[QUOTED PASSAGE]
▼
This article was originally published by Management Today in May 2016
A new brigade of uber-cool companies are seeping into every area of our life, built for our digitally mobile world, and finding new and better ways to do things we never knew we needed new and better ways for.
But if my experiences as a customer for the past four weeks are anything to go by, there’s still a lot they can learn from the business behemoths who’ve been in our lives since even before billionaires were a thing.
I’m going to tell you a story that involves sixty emails, three companies, two phone calls, and starts with one mis-used credit card…
I’d used Eventbrite, the first company in this tale, to buy my Nudgestock ticket. It turned out that, as well as that ticket, someone had purloined my card details and used them to fund a small but still fraudulent shopping spree at a Texas jewellery store (one which must aim for a stack-them- high-sell- them-cheap approach based on the fifteen payments of £7 that were made).
Happily I was alerted to the dodgy transactions on my statement and cancelled the card, but I didn’t know about the Eventbrite connection until its explanatory email appeared in my inbox until a couple of weeks later.
Its arrival fired the starting gun on a couple of weeks of multi-channel chasing on my part. (People doubt the value of Twitter, but I remain amazed and impressed that the quickest way to get a reply to your email is to tweet the company and say you haven’t had a reply to your email).
Eventually Eventbrite said they would refund the money, but it wasn’t so easy because, of course, I’d already cancelled the card and the firm didn’t seem to grasp the functional and emotional knock-on effect of this. Thank God for PayPal.
This brings our second company into the story, Social Media strategists Buffer with whom I had a £6 a month subscription paid from my old, now cancelled, card.
I received a nice, polite email from Joel, their CEO, saying that they seemed to have trouble processing my card, and could I be so kind as to check it was still valid. So far, so good – a helpful email with an easy action, so I went online straight away and updated the card details.
Something went wrong in cyberspace however, and the emails from Joel, all saying the same thing, kept coming. More and more, on the hour, every hour, some kind of email groundhog day.
▲
[SUPPLIED INFORMATION]
▼
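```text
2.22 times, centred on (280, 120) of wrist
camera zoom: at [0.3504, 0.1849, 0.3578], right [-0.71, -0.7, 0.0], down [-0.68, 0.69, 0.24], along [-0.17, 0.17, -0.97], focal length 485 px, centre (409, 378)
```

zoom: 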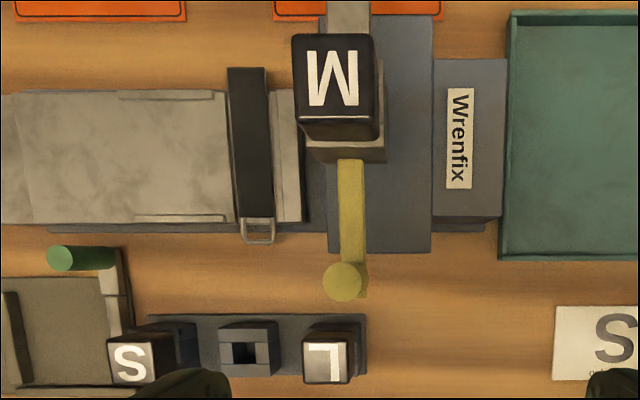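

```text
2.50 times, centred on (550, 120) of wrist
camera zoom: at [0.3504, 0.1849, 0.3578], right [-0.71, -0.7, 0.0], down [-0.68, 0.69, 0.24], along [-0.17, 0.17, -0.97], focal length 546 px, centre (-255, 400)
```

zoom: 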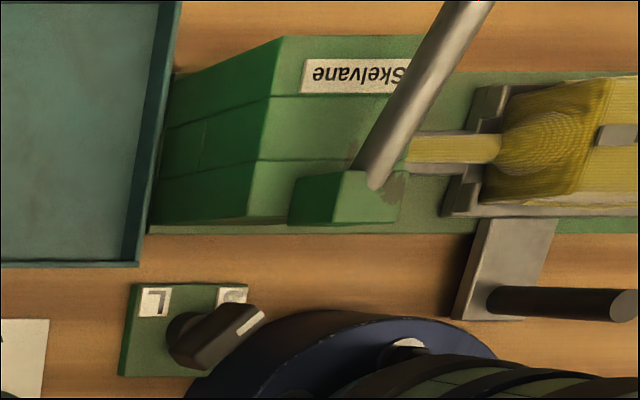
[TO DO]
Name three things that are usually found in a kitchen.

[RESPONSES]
▲
[TO DO]
- a) Set down the quoted passage as it stands from "Happily I was" to "God for PayPal.", and nothing more.
- b) Pick up the quoted passage at the point where it stops and go on.

[RESPONSES]
- a)
Happily I was alerted to the dodgy transactions on my statement and cancelled the card, but I didn’t know about the Eventbrite connection until its explanatory email appeared in my inbox until a couple of weeks later.
Its arrival fired the starting gun on a couple of weeks of multi-channel chasing on my part. (People doubt the value of Twitter, but I remain amazed and impressed that the quickest way to get a reply to your email is to tweet the company and say you haven’t had a reply to your email).
Eventually Eventbrite said they would refund the money, but it wasn’t so easy because, of course, I’d already cancelled the card and the firm didn’t seem to grasp the functional and emotional knock-on effect of this. Thank God for PayPal.

- b)
I really wanted out of this automated copy and paste hellhole, and after sending several fruitless emails back to Buffer I gave up and cancelled the subscription. But not before I’d received this email mid-way through the debacle. I’ll leave it to your imagination what two-word phrase sprang to my mind in response to their three-word sign off.
The third and final company in this tale of woe was my bank, the big bad villains of the customer experience world. Except, more often than not, the service is understatedly excellent, and this time was no different.
In fact it was HSBC that noticed something was going on with my card in the first place. When I called them back, they picked up the phone straight away, answered my questions, cancelled my card and got a new one to me before I’d missed it.
They refunded me the money that had been taken, even though it was clearly nothing to do with them, and were insistent I kept it as a gesture of good will to a long-standing customer.
They even called back a few days later, when a big payment went out, just to check it was me that had made it and that there weren’t ongoing problems.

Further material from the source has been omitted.